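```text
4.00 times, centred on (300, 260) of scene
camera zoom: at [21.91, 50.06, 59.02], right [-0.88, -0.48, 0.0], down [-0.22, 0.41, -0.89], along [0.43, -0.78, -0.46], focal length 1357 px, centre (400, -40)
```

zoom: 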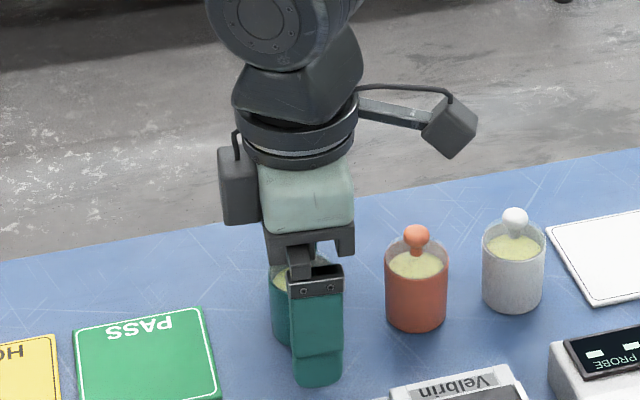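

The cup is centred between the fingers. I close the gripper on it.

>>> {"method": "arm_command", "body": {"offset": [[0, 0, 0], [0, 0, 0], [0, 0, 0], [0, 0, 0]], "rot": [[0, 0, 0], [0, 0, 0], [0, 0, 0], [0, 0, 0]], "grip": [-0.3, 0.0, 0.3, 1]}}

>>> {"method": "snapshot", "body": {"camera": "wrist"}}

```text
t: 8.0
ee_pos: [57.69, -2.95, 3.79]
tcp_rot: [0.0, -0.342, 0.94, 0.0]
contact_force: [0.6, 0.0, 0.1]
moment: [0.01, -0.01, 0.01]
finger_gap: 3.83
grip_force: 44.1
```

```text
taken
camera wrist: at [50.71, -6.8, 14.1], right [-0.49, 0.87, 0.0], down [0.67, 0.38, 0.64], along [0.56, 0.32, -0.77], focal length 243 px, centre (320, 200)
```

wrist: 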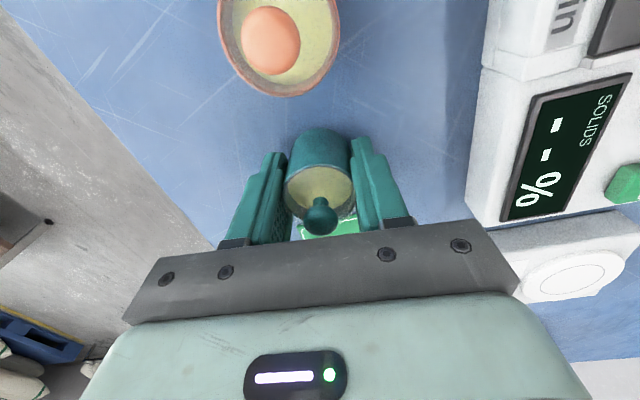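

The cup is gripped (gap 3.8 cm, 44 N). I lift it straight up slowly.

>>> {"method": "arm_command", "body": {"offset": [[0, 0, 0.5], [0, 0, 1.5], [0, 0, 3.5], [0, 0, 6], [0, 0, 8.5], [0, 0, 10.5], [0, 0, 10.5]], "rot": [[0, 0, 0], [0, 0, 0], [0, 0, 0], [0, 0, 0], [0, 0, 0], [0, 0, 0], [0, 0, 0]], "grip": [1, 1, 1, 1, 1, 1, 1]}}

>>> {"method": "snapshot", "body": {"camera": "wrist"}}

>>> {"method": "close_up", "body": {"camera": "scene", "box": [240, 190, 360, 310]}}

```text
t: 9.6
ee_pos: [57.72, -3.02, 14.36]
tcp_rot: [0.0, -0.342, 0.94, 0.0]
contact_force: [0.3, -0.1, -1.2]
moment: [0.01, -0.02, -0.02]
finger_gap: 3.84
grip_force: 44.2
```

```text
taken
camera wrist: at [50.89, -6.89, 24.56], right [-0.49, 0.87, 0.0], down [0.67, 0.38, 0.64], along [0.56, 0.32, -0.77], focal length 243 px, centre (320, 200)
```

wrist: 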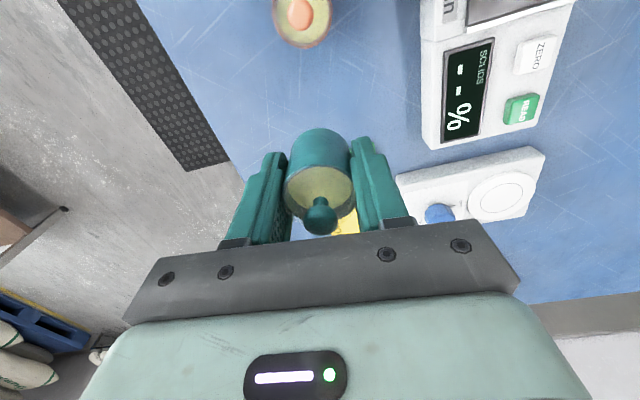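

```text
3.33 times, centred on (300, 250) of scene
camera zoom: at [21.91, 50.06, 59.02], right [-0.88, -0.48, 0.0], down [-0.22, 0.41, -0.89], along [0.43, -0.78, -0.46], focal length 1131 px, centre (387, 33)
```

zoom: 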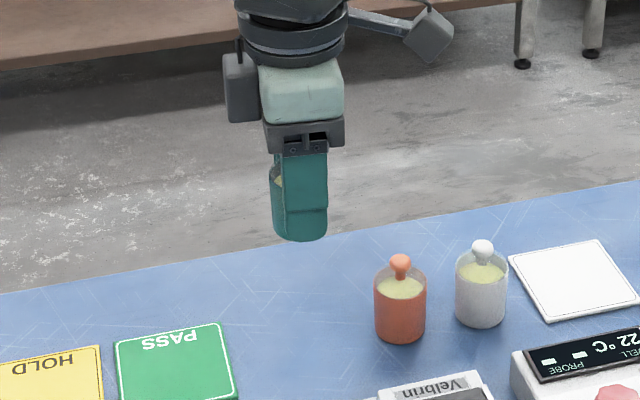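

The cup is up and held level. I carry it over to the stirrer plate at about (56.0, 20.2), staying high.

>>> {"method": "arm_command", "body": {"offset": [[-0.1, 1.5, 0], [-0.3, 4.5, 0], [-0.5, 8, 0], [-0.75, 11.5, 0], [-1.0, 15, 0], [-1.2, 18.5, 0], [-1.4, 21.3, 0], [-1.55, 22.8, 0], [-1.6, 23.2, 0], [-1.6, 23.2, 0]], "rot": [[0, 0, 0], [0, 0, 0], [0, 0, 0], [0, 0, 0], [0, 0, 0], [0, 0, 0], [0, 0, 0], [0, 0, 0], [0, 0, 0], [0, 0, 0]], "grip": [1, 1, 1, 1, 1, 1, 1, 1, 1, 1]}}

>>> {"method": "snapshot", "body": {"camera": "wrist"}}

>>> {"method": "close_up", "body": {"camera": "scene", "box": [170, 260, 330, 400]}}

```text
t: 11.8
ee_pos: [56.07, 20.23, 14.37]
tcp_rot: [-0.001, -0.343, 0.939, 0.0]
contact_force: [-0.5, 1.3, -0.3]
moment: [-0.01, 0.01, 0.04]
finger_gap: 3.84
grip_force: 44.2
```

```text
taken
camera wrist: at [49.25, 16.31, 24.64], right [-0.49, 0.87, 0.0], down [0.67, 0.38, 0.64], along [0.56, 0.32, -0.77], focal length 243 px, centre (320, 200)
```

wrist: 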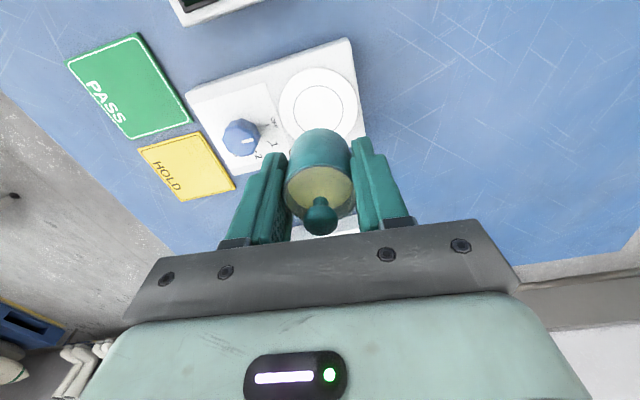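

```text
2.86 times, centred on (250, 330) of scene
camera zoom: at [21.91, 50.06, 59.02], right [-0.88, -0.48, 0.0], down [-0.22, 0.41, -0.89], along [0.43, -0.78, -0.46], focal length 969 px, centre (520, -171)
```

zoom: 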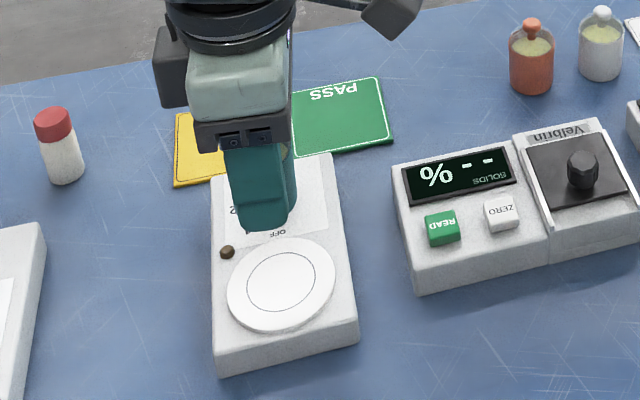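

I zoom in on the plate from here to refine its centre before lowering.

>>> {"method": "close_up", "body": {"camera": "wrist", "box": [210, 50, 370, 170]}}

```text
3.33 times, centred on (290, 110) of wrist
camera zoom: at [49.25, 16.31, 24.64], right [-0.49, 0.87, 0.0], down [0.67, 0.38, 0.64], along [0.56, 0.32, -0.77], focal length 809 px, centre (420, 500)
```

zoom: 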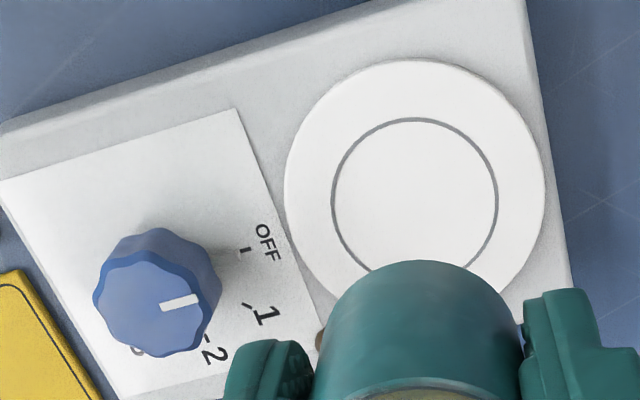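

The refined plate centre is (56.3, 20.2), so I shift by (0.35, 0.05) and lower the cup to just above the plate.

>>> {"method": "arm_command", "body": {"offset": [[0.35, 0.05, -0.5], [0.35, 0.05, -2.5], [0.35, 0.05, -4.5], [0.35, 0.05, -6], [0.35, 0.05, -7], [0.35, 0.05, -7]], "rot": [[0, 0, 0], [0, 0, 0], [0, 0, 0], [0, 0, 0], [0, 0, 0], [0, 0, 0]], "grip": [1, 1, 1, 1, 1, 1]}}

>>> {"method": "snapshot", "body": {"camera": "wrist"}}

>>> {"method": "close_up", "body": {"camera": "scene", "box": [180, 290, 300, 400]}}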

## Requirement
Transcribe the material exactly, and leave out whatever pictures it holds.

## Complete answer
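```text
4.00 times, centred on (300, 260) of scene
camera zoom: at [21.91, 50.06, 59.02], right [-0.88, -0.48, 0.0], down [-0.22, 0.41, -0.89], along [0.43, -0.78, -0.46], focal length 1357 px, centre (400, -40)
```

zoom: 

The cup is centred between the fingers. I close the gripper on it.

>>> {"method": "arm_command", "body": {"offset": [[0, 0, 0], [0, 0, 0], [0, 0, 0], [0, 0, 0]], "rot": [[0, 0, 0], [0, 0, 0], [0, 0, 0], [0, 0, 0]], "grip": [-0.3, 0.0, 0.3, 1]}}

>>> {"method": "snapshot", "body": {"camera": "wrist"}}

```text
t: 8.0
ee_pos: [57.69, -2.95, 3.79]
tcp_rot: [0.0, -0.342, 0.94, 0.0]
contact_force: [0.6, 0.0, 0.1]
moment: [0.01, -0.01, 0.01]
finger_gap: 3.83
grip_force: 44.1
```

```text
taken
camera wrist: at [50.71, -6.8, 14.1], right [-0.49, 0.87, 0.0], down [0.67, 0.38, 0.64], along [0.56, 0.32, -0.77], focal length 243 px, centre (320, 200)
```

wrist: 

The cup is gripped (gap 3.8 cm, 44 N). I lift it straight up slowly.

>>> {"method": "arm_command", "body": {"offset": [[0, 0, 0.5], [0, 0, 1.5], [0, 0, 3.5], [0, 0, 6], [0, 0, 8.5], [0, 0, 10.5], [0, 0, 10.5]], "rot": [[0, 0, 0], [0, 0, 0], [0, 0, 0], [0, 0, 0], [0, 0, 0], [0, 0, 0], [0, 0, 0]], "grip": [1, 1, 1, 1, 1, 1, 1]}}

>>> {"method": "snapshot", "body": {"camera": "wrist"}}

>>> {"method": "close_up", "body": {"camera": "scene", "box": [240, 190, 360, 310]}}

```text
t: 9.6
ee_pos: [57.72, -3.02, 14.36]
tcp_rot: [0.0, -0.342, 0.94, 0.0]
contact_force: [0.3, -0.1, -1.2]
moment: [0.01, -0.02, -0.02]
finger_gap: 3.84
grip_force: 44.2
```

```text
taken
camera wrist: at [50.89, -6.89, 24.56], right [-0.49, 0.87, 0.0], down [0.67, 0.38, 0.64], along [0.56, 0.32, -0.77], focal length 243 px, centre (320, 200)
```

wrist: 

```text
3.33 times, centred on (300, 250) of scene
camera zoom: at [21.91, 50.06, 59.02], right [-0.88, -0.48, 0.0], down [-0.22, 0.41, -0.89], along [0.43, -0.78, -0.46], focal length 1131 px, centre (387, 33)
```

zoom: 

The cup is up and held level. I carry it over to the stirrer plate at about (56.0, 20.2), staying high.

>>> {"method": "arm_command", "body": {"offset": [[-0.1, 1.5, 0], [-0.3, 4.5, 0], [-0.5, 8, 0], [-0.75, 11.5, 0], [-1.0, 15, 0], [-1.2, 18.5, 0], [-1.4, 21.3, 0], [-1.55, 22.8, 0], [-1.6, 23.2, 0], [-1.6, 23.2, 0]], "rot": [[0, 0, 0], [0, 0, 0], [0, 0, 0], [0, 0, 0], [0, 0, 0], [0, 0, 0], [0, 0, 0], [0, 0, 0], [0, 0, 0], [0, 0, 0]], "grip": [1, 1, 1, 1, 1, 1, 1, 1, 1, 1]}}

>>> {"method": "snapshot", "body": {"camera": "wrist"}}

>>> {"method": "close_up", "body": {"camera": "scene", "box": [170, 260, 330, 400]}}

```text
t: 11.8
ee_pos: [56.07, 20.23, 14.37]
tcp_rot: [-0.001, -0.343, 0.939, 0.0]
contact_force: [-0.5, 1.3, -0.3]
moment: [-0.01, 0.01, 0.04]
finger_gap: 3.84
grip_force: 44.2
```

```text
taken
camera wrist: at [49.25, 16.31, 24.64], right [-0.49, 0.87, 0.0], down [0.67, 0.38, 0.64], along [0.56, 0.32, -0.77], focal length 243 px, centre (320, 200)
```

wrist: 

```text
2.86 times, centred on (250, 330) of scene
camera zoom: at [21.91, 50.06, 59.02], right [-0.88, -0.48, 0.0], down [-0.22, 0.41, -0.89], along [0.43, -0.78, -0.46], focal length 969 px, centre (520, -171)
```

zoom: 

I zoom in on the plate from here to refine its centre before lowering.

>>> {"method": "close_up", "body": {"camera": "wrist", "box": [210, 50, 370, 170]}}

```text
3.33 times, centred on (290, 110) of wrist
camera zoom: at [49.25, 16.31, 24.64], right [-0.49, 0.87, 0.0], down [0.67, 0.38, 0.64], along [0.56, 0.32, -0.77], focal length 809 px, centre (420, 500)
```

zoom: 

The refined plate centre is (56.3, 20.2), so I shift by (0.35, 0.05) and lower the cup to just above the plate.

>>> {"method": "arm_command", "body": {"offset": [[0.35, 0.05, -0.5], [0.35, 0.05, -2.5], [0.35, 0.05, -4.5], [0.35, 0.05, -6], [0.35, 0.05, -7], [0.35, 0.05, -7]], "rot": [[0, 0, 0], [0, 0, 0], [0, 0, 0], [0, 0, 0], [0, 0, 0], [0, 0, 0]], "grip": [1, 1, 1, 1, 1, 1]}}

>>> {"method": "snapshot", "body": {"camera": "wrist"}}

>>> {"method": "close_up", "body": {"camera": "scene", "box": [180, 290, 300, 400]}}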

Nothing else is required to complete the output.